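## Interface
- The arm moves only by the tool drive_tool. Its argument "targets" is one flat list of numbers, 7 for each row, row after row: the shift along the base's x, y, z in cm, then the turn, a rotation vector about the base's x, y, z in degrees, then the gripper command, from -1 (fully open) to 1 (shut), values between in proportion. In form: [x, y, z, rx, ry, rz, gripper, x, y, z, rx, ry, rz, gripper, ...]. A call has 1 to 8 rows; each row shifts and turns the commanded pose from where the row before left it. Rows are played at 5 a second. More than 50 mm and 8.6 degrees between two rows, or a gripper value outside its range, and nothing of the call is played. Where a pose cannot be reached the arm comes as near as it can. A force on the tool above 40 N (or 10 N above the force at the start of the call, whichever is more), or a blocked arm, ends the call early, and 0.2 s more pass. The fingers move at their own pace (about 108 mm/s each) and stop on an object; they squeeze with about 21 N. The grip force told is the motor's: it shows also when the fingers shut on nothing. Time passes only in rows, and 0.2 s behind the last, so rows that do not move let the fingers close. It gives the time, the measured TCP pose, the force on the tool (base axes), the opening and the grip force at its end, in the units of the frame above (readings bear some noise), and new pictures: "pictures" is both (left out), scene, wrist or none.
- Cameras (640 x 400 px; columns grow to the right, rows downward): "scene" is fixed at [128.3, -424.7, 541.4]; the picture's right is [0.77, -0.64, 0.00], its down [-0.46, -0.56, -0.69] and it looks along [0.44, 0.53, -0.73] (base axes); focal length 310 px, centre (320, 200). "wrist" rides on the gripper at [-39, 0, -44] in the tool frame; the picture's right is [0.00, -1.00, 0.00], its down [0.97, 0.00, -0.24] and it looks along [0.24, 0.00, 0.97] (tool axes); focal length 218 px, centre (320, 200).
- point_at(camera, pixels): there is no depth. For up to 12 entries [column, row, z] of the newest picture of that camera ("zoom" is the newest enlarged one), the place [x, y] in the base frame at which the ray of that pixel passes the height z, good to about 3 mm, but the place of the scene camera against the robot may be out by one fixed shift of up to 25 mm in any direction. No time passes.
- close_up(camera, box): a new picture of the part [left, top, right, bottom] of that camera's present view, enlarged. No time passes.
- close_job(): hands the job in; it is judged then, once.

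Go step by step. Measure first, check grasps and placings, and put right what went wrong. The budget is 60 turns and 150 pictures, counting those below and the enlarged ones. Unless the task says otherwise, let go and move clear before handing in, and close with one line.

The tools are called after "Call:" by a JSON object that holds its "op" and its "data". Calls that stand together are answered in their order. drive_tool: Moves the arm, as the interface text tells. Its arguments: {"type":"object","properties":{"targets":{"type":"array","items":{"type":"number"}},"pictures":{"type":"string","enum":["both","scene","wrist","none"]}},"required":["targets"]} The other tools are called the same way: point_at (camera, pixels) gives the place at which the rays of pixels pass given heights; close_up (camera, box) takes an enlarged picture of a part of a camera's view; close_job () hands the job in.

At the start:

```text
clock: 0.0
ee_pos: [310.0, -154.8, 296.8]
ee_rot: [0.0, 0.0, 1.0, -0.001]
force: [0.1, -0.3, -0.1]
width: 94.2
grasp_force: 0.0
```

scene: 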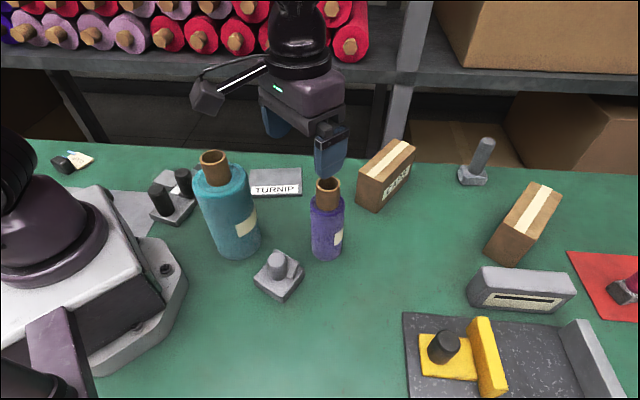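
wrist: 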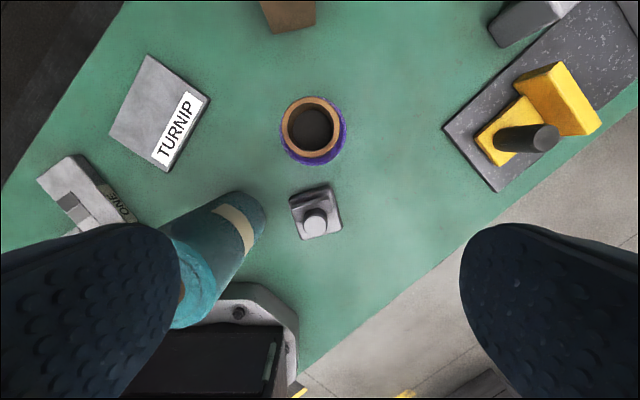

--

Quote the listing above in full, except for the pictures.

**Response to the task**
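## Interface
- The arm moves only by the tool drive_tool. Its argument "targets" is one flat list of numbers, 7 for each row, row after row: the shift along the base's x, y, z in cm, then the turn, a rotation vector about the base's x, y, z in degrees, then the gripper command, from -1 (fully open) to 1 (shut), values between in proportion. In form: [x, y, z, rx, ry, rz, gripper, x, y, z, rx, ry, rz, gripper, ...]. A call has 1 to 8 rows; each row shifts and turns the commanded pose from where the row before left it. Rows are played at 5 a second. More than 50 mm and 8.6 degrees between two rows, or a gripper value outside its range, and nothing of the call is played. Where a pose cannot be reached the arm comes as near as it can. A force on the tool above 40 N (or 10 N above the force at the start of the call, whichever is more), or a blocked arm, ends the call early, and 0.2 s more pass. The fingers move at their own pace (about 108 mm/s each) and stop on an object; they squeeze with about 21 N. The grip force told is the motor's: it shows also when the fingers shut on nothing. Time passes only in rows, and 0.2 s behind the last, so rows that do not move let the fingers close. It gives the time, the measured TCP pose, the force on the tool (base axes), the opening and the grip force at its end, in the units of the frame above (readings bear some noise), and new pictures: "pictures" is both (left out), scene, wrist or none.
- Cameras (640 x 400 px; columns grow to the right, rows downward): "scene" is fixed at [128.3, -424.7, 541.4]; the picture's right is [0.77, -0.64, 0.00], its down [-0.46, -0.56, -0.69] and it looks along [0.44, 0.53, -0.73] (base axes); focal length 310 px, centre (320, 200). "wrist" rides on the gripper at [-39, 0, -44] in the tool frame; the picture's right is [0.00, -1.00, 0.00], its down [0.97, 0.00, -0.24] and it looks along [0.24, 0.00, 0.97] (tool axes); focal length 218 px, centre (320, 200).
- point_at(camera, pixels): there is no depth. For up to 12 entries [column, row, z] of the newest picture of that camera ("zoom" is the newest enlarged one), the place [x, y] in the base frame at which the ray of that pixel passes the height z, good to about 3 mm, but the place of the scene camera against the robot may be out by one fixed shift of up to 25 mm in any direction. No time passes.
- close_up(camera, box): a new picture of the part [left, top, right, bottom] of that camera's present view, enlarged. No time passes.
- close_job(): hands the job in; it is judged then, once.

Go step by step. Measure first, check grasps and placings, and put right what went wrong. The budget is 60 turns and 150 pictures, counting those below and the enlarged ones. Unless the task says otherwise, let go and move clear before handing in, and close with one line.

The tools are called after "Call:" by a JSON object that holds its "op" and its "data". Calls that stand together are answered in their order. drive_tool: Moves the arm, as the interface text tells. Its arguments: {"type":"object","properties":{"targets":{"type":"array","items":{"type":"number"}},"pictures":{"type":"string","enum":["both","scene","wrist","none"]}},"required":["targets"]} The other tools are called the same way: point_at (camera, pixels) gives the place at which the rays of pixels pass given heights; close_up (camera, box) takes an enlarged picture of a part of a camera's view; close_job () hands the job in.

At the start:

```text
clock: 0.0
ee_pos: [310.0, -154.8, 296.8]
ee_rot: [0.0, 0.0, 1.0, -0.001]
force: [0.1, -0.3, -0.1]
width: 94.2
grasp_force: 0.0
```

scene: 
wrist: 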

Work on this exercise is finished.